Gildas hat Glück. Sechs Monate kann er jetzt in einem Zimmer des Vereins leben, dort zur Ruhe kommen und seine Zukunft planen. Le Refuge hilft ihm dabei. Zweimal pro Woche treffen sich alle Schützlinge mit den Angestellten und ehrenamtlichen Helfern in den gemütlichen Räumen des Vereins zum Abendessen und zum Reden.

Ein Junge deckt den großen Tisch: Kurze blonde Haare, Karo-Hemd, Jeans, ein paar Pickel im Gesicht - mit seinen 17 Jahren ist Nicolas der Jüngste hier. Als Einziger wohnt er noch zu Hause.

"Meine Mutter will, dass es niemand erfährt. Für sie ist es eine Schande. Sie verlangt, dass ich 'normal' bleibe, keine weiblichen Züge annehme oder extravagant werde. Ich soll wie ein Hetero aussehen."

Bei den Eltern ist es noch erträglich, sagt er, aber in der Schule fühlt er sich wie im Krieg. In seiner Klasse ist Homosexualität ein Dauerthema.

"Letzte Woche haben sie eine Flasche Cola über mir ausgeleert. Und dann kommt der Schlimmste von allen, stellt sich vor meinen Tisch, zieht die Jeans ein bisschen runter und sagt: Willst du meinen Pimmel lutschen?"

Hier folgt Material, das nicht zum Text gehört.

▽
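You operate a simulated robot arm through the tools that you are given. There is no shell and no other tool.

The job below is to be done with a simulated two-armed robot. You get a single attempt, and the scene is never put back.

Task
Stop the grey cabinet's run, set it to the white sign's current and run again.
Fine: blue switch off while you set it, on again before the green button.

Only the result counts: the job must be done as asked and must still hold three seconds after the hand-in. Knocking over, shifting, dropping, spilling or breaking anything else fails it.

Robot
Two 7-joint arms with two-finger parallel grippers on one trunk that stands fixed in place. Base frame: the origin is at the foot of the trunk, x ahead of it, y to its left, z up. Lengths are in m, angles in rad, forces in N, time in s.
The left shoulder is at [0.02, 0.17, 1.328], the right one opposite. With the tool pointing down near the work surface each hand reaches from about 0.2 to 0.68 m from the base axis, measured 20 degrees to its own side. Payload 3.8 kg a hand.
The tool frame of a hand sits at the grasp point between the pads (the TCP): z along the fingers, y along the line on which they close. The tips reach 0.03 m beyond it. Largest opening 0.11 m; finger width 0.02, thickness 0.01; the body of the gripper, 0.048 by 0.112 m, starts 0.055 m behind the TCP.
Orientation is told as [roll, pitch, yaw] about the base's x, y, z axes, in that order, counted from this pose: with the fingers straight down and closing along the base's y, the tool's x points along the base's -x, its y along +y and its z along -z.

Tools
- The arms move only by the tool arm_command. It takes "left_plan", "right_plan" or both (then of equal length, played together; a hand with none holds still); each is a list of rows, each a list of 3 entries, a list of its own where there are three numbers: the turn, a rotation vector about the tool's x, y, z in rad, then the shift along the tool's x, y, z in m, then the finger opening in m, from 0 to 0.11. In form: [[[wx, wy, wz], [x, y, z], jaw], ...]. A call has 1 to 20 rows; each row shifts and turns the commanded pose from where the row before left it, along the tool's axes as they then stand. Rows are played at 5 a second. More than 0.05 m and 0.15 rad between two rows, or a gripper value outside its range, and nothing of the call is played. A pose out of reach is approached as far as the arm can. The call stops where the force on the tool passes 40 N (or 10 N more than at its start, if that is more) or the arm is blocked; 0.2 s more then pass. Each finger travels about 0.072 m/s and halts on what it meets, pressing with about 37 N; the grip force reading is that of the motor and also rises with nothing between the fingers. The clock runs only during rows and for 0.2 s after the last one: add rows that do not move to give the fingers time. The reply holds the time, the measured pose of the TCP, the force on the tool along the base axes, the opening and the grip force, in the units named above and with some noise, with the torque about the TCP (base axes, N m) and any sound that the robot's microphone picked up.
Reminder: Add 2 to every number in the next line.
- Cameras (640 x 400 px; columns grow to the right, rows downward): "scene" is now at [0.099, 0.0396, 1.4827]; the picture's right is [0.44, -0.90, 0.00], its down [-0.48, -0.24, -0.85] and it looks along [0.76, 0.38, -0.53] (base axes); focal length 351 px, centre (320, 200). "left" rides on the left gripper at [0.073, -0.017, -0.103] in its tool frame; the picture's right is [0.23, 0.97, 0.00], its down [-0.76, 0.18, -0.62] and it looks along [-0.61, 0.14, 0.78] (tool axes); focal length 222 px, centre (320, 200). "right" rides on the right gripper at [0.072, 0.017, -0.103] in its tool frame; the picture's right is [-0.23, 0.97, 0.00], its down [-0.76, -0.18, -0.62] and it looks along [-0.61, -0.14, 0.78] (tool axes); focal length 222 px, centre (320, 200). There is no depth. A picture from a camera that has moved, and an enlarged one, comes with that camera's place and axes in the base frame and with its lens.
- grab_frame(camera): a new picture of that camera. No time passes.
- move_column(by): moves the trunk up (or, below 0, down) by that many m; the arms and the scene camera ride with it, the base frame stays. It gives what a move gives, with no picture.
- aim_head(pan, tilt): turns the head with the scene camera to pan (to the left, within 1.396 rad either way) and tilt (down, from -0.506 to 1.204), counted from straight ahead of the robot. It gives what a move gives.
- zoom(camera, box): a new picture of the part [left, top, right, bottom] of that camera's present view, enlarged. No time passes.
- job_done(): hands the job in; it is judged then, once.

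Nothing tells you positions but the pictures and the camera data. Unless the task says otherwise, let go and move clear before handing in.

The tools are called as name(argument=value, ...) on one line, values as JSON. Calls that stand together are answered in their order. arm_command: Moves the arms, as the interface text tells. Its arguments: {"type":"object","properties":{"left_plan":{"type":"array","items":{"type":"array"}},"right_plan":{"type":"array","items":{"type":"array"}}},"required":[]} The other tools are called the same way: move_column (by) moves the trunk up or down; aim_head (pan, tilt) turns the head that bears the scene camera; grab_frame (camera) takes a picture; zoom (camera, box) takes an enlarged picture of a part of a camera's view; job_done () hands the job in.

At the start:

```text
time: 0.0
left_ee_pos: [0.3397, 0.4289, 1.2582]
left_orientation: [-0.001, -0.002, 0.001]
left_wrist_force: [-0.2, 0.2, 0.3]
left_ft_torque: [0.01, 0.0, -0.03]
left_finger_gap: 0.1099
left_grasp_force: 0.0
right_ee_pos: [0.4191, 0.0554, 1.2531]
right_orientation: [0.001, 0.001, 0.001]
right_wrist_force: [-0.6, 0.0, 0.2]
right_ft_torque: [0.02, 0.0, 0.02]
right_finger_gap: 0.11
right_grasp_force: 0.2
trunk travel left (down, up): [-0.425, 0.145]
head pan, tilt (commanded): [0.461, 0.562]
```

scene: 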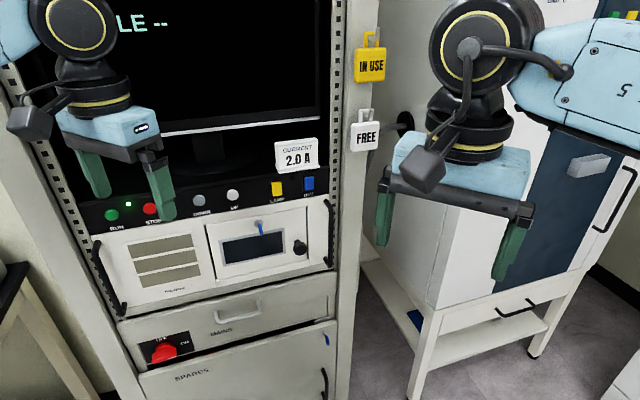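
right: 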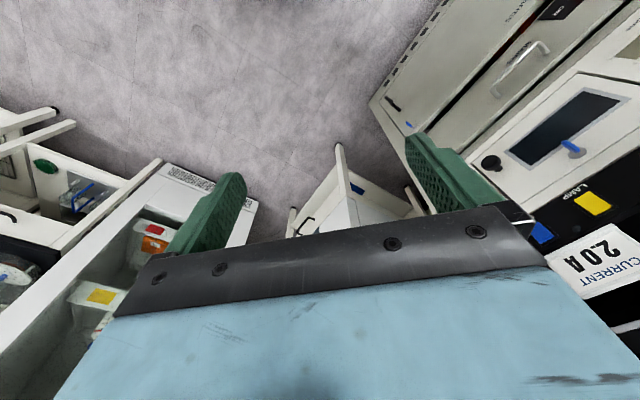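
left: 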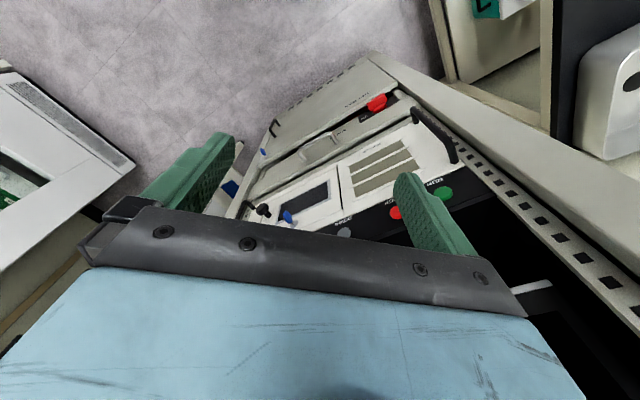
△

Nicolas lässt sich auf einen Stuhl fallen. Auf dem Tisch stehen Reissalat, Baguette und Schinken. Kürzlich hat er eine ganze Schachtel Schlaftabletten geschluckt. Jetzt wird er vom Psychologen des Vereins Le Refuge behandelt. Bei den Gruppen-Treffen schaltet er ab, hier ist er wenigstens nicht in feindlicher Umgebung wie draußen, wo er seit den Demonstrationen keinem mehr über den Weg traut.

Ein Mitarbeiter des Vereins fordert die Anwesenden auf, sich kurz vorzustellen. Es sind wieder Neue dabei, verunsichert von dem Hass, der sich plötzlich auf Homosexuelle richtet. Zum Beispiel Tiffani, eines der wenigen Mädchen hier. Schwarze Baseballmütze, abrasierte Schläfen. Die 19-Jährige sieht aus wie ein halbwüchsiger Junge. Ihre Unterarme sind voller Ritznarben. Tiffani wohnt noch in einem Obdachlosenheim. Adam hat mehr Glück: Der schmale junge Mann hat vor acht Tagen ein Zimmer bekommen.

Adam: "Ich musste nur anderthalb Wochen warten. Es ist etwas vorgefallen, was meinem Fall besonders dringlich gemacht hat, aber ich bin noch nicht so stark, dass ich darüber sprechen kann."

Ein Gast berichtet: "Adam ist 21 Jahre alt. Vor einem Jahr hat ihn sein Vater, ein gläubiger Muslim, auf die Straße gesetzt. Adam hat sich allein durchgeschlagen."

Das ist jetzt vorbei, sagt er, und nimmt sich eine ordentliche Portion Reissalat. In zwei Tagen hat ihm Le Refuge ein Vorstellungsgespräch für eine Berufsausbildung bei Air France organisiert.

"Ich hoffe, dass für mich jetzt ein neues Leben beginnt. Ich habe ein eigenes Zimmer und, bin unabhängig. Welch ein Glück, dass es Le Refuge gibt. Diese Chance will ich jetzt nutzen."